August 2010 : U2 manager, Paul McGuinness has a go at illegal file sharers, bloggers and isp's Part of his thought are below. There's a link to the full article at the end of this piece.
We are living in an era when "free" is decimating the music industry and is starting to do the same to film, TV and books. Yet for the world’s internet service providers, bloated by years of broadband growth, "free music" has become a multi-billion dollar bonanza. What has gone so wrong? And what can be done now to put it to right?
Well-known artists very seldom speak out on piracy. There are several reasons for this. It isn't seen as cool or attractive to their fans -- Lars Ulrich from Metallica was savaged when he criticised Napster. Other famous artists sometimes understandably feel too rich and too successful to be able to speak out on the issue without being embarrassed.
Then there is the backlash from the bloggers -- those anonymous gremlins who wait to send off their next salvo of bilious four-letter abuse whenever a well-known artist sticks their head above the parapet. When Lily Allen recently posted some thoughtful comments about how illegal file-sharing is hurting new developing acts, she was ravaged by the online mob and withdrew from the debate.
Nevertheless, Bono has stepped into the argument. Quite unprompted by me, he wrote an op-ed piece in the New York Times in January and he pulled no punches. "A decade's worth of music file sharing and swiping has made clear the people it hurts are the creators.
Artists cannot get record deals. Revenues are plummeting. Efforts to provide legal and viable ways of making money from music are being stymied by piracy. The latest figures from the International Federation of the Phonographic Industry (IFPI) shown that 95 per cent of all music downloaded is illegally obtained and unpaid for.
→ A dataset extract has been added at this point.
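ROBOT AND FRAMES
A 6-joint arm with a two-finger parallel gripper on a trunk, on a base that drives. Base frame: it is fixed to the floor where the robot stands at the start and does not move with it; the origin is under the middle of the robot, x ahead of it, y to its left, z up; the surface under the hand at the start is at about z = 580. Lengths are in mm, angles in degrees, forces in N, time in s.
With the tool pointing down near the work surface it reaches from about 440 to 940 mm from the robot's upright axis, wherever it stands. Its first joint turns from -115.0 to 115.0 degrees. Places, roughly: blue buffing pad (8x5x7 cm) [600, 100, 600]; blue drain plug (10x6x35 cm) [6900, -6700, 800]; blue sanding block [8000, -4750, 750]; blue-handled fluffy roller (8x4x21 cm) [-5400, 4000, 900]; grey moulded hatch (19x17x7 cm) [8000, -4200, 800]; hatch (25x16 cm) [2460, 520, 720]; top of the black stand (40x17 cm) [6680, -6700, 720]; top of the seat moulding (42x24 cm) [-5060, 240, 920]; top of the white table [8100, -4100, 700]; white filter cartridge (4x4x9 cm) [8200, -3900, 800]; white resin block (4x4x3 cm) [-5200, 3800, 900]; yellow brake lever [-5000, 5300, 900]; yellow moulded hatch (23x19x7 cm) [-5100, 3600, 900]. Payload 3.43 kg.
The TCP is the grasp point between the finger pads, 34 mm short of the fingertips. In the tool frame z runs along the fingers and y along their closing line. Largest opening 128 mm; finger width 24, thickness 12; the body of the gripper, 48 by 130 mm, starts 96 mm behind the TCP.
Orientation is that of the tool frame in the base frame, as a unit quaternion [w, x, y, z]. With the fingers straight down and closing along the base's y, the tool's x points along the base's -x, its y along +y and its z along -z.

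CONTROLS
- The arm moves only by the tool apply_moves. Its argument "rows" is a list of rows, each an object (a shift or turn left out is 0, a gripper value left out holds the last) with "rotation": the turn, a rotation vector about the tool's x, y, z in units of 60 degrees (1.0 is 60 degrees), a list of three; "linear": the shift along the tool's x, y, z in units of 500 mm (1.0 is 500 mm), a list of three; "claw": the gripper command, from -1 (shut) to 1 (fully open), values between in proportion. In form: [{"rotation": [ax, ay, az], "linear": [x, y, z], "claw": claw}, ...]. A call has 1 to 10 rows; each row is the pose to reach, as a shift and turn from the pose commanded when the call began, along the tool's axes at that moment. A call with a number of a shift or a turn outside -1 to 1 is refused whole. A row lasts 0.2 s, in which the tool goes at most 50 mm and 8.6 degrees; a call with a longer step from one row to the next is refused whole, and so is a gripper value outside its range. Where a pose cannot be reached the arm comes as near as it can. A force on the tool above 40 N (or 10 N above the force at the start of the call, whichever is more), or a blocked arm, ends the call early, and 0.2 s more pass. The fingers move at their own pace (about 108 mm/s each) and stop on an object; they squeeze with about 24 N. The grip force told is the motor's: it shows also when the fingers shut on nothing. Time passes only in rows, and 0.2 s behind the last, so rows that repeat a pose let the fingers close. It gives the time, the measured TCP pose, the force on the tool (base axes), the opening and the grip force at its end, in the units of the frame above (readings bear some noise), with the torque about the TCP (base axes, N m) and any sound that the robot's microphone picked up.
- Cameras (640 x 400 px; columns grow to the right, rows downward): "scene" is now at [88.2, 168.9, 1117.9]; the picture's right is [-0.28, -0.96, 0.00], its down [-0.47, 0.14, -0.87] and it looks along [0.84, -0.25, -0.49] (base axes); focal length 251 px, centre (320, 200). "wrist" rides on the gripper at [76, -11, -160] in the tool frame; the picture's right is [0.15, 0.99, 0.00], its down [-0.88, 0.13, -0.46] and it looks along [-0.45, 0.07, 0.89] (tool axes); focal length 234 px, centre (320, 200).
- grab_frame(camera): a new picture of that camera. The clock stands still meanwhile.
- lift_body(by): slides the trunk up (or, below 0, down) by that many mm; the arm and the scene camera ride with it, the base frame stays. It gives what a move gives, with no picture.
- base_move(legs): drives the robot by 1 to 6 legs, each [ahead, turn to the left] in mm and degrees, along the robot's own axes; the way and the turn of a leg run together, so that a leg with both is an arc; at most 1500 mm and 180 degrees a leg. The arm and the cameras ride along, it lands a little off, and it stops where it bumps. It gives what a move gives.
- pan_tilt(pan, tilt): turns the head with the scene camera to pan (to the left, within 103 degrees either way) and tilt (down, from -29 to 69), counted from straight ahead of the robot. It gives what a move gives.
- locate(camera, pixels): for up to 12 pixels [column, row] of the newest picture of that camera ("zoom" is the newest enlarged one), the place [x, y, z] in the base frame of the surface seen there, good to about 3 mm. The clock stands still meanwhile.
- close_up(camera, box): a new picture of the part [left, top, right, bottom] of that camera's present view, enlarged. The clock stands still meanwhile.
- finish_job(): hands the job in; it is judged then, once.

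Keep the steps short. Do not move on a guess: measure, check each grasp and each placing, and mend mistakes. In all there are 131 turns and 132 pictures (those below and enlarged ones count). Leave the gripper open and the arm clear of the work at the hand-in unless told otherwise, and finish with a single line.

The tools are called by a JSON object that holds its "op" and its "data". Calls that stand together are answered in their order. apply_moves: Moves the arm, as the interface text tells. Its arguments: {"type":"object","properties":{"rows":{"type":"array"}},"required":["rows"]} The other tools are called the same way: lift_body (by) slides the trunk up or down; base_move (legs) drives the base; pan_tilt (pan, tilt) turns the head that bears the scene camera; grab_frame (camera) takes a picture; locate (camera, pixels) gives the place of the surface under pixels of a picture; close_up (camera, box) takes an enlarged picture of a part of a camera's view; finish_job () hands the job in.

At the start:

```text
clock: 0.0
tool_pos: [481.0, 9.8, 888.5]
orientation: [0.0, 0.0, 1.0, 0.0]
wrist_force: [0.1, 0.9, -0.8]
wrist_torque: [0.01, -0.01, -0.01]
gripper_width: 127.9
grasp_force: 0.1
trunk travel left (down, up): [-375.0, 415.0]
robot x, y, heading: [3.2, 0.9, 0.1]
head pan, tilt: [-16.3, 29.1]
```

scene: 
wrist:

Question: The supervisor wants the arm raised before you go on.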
In the future I envisage every piece of music will be licensed to be available at any time on any device. All music will be transferrable between computer and portable device. ISPs will be reporting significant revenues from their "content ventures." These are the added-value businesses that over time they must move into as their flat-rate broadband business reaches saturation point. This is not fantasy: an independent survey by Ovum recently predicted that ISPs in the U.K. could earn more than £100m in digital music revenues by 2013. In the beautiful future of my dream, every record label and every ISP will be joined in commercial partnership, sharing revenues and strategies to get their music to as many millions of people as possible.